> Goal
Gather all lines with the word "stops" in them.

> Data
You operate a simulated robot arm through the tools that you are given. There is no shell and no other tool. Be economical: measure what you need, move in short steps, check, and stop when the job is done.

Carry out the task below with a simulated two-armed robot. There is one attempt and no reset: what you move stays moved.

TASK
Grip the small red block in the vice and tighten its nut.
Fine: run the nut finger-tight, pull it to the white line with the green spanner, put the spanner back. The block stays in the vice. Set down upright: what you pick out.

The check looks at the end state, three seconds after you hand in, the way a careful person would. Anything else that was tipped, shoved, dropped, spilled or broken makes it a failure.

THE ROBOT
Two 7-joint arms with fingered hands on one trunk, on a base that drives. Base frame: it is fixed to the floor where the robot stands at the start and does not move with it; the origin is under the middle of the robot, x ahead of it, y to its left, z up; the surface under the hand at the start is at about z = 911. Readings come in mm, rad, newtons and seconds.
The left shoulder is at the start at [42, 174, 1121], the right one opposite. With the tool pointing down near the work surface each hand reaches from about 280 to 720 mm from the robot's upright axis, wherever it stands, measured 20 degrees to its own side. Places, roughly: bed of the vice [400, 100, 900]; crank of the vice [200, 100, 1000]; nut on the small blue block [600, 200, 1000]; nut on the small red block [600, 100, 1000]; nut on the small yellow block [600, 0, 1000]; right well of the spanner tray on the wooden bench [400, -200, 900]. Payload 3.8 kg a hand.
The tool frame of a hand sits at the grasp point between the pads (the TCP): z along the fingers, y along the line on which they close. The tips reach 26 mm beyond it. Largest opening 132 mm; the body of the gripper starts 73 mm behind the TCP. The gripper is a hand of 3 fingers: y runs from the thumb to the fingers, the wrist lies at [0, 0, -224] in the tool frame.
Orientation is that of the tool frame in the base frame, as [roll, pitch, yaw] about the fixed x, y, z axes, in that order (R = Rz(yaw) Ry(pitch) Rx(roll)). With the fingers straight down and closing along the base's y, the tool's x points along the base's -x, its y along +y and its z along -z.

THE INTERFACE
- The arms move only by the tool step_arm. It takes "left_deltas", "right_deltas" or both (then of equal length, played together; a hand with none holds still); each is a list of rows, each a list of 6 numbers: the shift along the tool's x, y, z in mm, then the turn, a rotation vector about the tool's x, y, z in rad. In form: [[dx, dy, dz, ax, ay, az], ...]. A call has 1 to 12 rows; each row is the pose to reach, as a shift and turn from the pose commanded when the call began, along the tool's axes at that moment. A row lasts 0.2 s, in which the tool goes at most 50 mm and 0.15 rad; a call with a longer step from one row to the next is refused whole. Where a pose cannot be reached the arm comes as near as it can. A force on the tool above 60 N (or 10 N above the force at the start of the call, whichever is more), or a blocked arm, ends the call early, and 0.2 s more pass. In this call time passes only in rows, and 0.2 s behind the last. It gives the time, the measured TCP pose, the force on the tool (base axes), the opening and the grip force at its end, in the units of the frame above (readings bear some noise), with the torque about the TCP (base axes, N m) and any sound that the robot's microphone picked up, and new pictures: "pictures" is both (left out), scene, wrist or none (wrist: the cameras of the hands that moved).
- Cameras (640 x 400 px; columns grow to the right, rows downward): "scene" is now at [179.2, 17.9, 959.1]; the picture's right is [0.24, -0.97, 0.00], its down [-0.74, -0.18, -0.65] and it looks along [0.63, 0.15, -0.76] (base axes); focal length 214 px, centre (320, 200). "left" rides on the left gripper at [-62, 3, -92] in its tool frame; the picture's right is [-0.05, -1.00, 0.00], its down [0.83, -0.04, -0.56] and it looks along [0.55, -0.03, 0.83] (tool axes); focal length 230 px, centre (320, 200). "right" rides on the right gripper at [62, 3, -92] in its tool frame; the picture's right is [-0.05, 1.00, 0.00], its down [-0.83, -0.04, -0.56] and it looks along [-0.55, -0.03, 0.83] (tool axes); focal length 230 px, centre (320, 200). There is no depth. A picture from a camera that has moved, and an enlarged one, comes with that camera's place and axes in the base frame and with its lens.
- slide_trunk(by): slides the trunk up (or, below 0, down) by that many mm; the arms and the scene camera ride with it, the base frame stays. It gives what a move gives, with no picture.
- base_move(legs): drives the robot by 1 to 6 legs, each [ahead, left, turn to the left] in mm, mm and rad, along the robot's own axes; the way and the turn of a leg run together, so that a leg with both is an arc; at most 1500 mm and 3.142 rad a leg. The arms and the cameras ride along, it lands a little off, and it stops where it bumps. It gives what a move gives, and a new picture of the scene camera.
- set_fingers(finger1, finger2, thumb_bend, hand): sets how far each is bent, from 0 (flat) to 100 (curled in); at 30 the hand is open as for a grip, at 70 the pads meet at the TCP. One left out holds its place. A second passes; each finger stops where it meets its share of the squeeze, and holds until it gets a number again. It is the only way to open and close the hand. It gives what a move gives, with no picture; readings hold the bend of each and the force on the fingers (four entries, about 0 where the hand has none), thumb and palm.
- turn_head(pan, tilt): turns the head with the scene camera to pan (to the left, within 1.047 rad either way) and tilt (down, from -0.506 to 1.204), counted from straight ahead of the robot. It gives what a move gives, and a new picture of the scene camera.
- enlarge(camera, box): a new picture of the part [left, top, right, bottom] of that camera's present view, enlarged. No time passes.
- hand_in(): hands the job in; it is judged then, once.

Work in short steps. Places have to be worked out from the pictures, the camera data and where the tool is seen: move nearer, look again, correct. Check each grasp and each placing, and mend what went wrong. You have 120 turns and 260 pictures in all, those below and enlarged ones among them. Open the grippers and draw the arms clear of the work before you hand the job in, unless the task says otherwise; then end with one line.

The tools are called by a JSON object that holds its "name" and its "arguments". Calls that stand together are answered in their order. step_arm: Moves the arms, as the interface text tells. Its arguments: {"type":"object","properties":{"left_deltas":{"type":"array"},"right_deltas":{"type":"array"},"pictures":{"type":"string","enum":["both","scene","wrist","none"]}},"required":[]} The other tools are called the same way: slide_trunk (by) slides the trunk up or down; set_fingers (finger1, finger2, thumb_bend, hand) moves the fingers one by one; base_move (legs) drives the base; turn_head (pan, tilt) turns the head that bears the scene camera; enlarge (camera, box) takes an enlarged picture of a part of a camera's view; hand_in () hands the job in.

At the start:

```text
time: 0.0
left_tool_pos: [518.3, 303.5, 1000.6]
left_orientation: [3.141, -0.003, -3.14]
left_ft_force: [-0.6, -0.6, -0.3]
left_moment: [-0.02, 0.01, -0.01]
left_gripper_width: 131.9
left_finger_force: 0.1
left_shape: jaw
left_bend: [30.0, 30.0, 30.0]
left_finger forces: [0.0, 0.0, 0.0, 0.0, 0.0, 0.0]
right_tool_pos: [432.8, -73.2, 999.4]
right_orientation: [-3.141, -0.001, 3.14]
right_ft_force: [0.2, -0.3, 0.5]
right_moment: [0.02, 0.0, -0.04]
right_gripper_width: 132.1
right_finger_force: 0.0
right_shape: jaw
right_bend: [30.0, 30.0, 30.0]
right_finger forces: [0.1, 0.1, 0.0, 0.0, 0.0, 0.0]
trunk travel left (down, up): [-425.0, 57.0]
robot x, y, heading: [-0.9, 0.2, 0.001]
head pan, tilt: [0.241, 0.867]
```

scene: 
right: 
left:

> Complete response
- base_move(legs): drives the robot by 1 to 6 legs, each [ahead, left, turn to the left] in mm, mm and rad, along the robot's own axes; the way and the turn of a leg run together, so that a leg with both is an arc; at most 1500 mm and 3.142 rad a leg. The arms and the cameras ride along, it lands a little off, and it stops where it bumps. It gives what a move gives, and a new picture of the scene camera.
- set_fingers(finger1, finger2, thumb_bend, hand): sets how far each is bent, from 0 (flat) to 100 (curled in); at 30 the hand is open as for a grip, at 70 the pads meet at the TCP. One left out holds its place. A second passes; each finger stops where it meets its share of the squeeze, and holds until it gets a number again. It is the only way to open and close the hand. It gives what a move gives, with no picture; readings hold the bend of each and the force on the fingers (four entries, about 0 where the hand has none), thumb and palm.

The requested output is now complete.